_DOCUMENT SEGMENT_

start

There are an estimated 350,500 species of plants on Earth, with perhaps some 10 percent more yet to be discovered. These plants, both known and unknown, may hold answers to many of the world’s health, social, environmental, and economic challenges. A full inventory of plant life is essential if the many threatened species are to be protected and if their full potential is to be realised before many of them, and the possibilities they offer, become extinct.

 

The need for an ‘online flora of all known plants’ was set as Target 1 of the Global Strategy for Plant Conservation, 2010-2020. In January 2012 representatives from the Missouri Botanical Garden, New York Botanical Garden, Royal Botanic Garden Edinburgh, and Royal Botanic Gardens, Kew met to discuss how to achieve such an ambitious goal. The result was an outline of the scope and content of an online world flora, and the decision to form an international consortium to collaborate on providing its content. The World Flora Online project was launched in October 2012, and in January 2013 a Memorandum of Understanding was opened for signatures. By November 2020, 44 institutions and organisations had signed the MOU.

end

_THE TASK_
Reproduce the wording of the document segment between "The need for" and "signed the MOU.", with both ends included.

_INFORMATION SUPPLIED_

start

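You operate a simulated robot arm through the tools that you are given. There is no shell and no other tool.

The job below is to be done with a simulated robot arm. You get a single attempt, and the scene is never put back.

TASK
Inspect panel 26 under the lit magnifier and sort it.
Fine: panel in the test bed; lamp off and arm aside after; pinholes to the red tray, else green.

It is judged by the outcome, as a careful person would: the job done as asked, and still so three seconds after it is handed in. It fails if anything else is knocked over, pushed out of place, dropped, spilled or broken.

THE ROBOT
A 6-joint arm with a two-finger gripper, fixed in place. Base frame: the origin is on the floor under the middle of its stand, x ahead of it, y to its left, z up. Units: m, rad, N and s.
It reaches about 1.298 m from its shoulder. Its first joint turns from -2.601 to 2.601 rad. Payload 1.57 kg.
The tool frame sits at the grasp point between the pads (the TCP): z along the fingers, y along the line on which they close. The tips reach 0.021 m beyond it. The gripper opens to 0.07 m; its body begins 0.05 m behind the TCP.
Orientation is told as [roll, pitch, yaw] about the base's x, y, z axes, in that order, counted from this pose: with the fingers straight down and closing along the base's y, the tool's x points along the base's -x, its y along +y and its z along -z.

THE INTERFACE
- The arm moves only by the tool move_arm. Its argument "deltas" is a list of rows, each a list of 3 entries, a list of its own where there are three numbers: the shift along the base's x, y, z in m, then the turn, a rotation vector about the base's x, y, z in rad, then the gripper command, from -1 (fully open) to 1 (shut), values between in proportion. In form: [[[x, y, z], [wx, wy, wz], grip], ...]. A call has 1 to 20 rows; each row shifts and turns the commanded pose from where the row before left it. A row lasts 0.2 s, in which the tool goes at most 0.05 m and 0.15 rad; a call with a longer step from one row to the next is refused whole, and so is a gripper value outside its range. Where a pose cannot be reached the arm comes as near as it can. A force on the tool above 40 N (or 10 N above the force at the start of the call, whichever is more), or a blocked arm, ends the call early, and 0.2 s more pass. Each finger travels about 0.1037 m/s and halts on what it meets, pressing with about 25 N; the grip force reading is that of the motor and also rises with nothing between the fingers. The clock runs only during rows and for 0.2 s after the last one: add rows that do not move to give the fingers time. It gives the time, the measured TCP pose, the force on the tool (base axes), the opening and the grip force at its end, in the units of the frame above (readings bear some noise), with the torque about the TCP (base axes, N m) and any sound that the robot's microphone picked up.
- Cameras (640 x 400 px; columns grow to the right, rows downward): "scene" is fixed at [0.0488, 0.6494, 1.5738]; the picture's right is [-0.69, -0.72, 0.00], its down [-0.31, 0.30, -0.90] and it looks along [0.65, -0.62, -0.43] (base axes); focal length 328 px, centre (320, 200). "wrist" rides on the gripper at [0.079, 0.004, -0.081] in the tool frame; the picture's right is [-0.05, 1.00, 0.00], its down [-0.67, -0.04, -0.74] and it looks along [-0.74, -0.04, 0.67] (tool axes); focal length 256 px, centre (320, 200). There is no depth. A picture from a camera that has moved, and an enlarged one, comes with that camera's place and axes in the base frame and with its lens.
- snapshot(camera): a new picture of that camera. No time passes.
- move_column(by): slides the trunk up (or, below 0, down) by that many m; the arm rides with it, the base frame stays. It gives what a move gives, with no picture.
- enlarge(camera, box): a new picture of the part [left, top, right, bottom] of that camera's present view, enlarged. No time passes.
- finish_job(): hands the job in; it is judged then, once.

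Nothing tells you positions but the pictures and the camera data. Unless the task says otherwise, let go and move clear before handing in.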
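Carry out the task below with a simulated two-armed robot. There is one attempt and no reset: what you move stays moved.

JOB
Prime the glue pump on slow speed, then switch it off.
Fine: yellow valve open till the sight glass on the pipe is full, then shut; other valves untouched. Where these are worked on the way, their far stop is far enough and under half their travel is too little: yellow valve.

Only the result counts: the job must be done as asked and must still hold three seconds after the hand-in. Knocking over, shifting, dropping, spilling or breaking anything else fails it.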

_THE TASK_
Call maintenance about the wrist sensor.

end

_EXPECTED OUTPUT_
The need for an ‘online flora of all known plants’ was set as Target 1 of the Global Strategy for Plant Conservation, 2010-2020. In January 2012 representatives from the Missouri Botanical Garden, New York Botanical Garden, Royal Botanic Garden Edinburgh, and Royal Botanic Gardens, Kew met to discuss how to achieve such an ambitious goal. The result was an outline of the scope and content of an online world flora, and the decision to form an international consortium to collaborate on providing its content. The World Flora Online project was launched in October 2012, and in January 2013 a Memorandum of Understanding was opened for signatures. By November 2020, 44 institutions and organisations had signed the MOU.